**Parts of the exercise:**
• a. Provide the original wording of the excerpt to read from "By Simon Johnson" as far as "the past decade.".
• b. Produce the text that comes next in the excerpt to read.

**Excerpt to read:**
————

Christine Lagarde And The Demand For Dollars

By Simon Johnson

After receiving US support at the critical moment, Christine Lagarde was named Tuesday as the next managing director of the International Monetary Fund.  In campaigning for the job, Ms. Lagarde – the French finance minister – made various promises to emerging markets with regard to improving their relationships with the IMF.  But such promises count for little and the main impact of her appointment will be to encourage countries such as South Korea, Brazil, India, and Russia to back away from the IMF and to further “self-insure” by accumulating larger stockpiles of foreign exchange reserves – the strategy that has been followed by China for most of the past decade.

————

**Stored data:**

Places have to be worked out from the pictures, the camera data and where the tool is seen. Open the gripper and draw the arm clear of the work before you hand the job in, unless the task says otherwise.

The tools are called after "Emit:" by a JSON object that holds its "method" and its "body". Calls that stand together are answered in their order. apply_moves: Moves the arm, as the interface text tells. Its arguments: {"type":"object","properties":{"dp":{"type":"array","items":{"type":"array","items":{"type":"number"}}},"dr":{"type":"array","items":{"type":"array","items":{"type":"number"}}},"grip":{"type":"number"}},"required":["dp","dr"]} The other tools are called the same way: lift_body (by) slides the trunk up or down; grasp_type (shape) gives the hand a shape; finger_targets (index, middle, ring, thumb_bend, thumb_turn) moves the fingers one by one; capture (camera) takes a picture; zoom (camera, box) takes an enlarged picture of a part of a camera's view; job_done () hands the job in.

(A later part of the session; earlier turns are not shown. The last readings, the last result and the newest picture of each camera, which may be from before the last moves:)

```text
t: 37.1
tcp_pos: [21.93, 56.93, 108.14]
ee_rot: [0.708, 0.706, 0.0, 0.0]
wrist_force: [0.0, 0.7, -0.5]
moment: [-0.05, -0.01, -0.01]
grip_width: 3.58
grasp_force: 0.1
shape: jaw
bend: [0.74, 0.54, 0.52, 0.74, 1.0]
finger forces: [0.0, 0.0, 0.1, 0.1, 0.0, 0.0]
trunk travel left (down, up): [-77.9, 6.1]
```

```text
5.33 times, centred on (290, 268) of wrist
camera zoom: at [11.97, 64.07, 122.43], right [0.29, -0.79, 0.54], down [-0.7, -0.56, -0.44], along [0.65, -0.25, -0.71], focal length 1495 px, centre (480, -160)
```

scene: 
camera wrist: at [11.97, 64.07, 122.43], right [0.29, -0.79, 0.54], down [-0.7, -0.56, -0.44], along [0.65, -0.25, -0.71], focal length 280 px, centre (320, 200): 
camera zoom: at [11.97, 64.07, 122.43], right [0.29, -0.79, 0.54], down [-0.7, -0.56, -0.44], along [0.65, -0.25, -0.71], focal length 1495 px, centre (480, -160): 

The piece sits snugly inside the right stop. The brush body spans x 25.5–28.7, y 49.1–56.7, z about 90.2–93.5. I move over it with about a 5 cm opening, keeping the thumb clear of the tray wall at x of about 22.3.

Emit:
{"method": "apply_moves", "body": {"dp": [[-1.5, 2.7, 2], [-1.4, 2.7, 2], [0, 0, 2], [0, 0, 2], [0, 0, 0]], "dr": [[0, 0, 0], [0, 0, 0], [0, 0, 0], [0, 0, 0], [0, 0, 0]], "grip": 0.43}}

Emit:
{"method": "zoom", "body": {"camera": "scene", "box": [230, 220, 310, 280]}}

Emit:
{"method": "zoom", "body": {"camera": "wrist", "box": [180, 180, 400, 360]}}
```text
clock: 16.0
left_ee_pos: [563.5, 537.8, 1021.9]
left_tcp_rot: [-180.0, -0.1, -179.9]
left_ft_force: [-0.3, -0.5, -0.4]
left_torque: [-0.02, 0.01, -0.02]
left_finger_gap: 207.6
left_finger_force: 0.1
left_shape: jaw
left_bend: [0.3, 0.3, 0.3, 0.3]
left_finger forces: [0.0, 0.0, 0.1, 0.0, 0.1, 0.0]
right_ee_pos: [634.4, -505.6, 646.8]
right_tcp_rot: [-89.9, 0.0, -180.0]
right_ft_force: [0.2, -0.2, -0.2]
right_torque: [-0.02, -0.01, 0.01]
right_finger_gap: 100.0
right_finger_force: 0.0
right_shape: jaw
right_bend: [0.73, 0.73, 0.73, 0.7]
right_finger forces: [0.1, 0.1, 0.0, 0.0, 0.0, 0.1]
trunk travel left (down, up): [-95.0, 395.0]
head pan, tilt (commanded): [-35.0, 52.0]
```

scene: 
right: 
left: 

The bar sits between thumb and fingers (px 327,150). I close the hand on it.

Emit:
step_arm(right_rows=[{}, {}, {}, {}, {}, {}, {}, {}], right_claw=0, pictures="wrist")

————

**Results in order:**
• a.
By Simon Johnson

After receiving US support at the critical moment, Christine Lagarde was named Tuesday as the next managing director of the International Monetary Fund.  In campaigning for the job, Ms. Lagarde – the French finance minister – made various promises to emerging markets with regard to improving their relationships with the IMF.  But such promises count for little and the main impact of her appointment will be to encourage countries such as South Korea, Brazil, India, and Russia to back away from the IMF and to further “self-insure” by accumulating larger stockpiles of foreign exchange reserves – the strategy that has been followed by China for most of the past decade.

• b.
Seen from an individual country perspective, having large amounts of dollar reserves held by your central bank or in a so-called sovereign wealth fund makes a great deal of sense; this is a rainy day fund in a global economy prone to serious financial floods.  But from the perspective of the global economy, such actions represent a major risk going forward – because it will further push down US interest rates, feed a renewed build up in private sector dollar-denominated debt, and make it even harder to get policymakers focused on a genuine fix to our long-term budget problems.

Ms. Lagarde is a sincere person and will no doubt try to be friendly to her supporters, for example perhaps by creating a new senior management level job at the IMF and making sure this goes to China or another emerging market.  But what the emerging markets really want is more “quota” (the term used for share ownership and therefore votes at the IMF), as well as more seats on the fund’s executive board.  These are not within Ms. Lagarde’s purview to grant – rather the European Union, at the highest political level, would have to agree to give up some of its votes and reduce its voice.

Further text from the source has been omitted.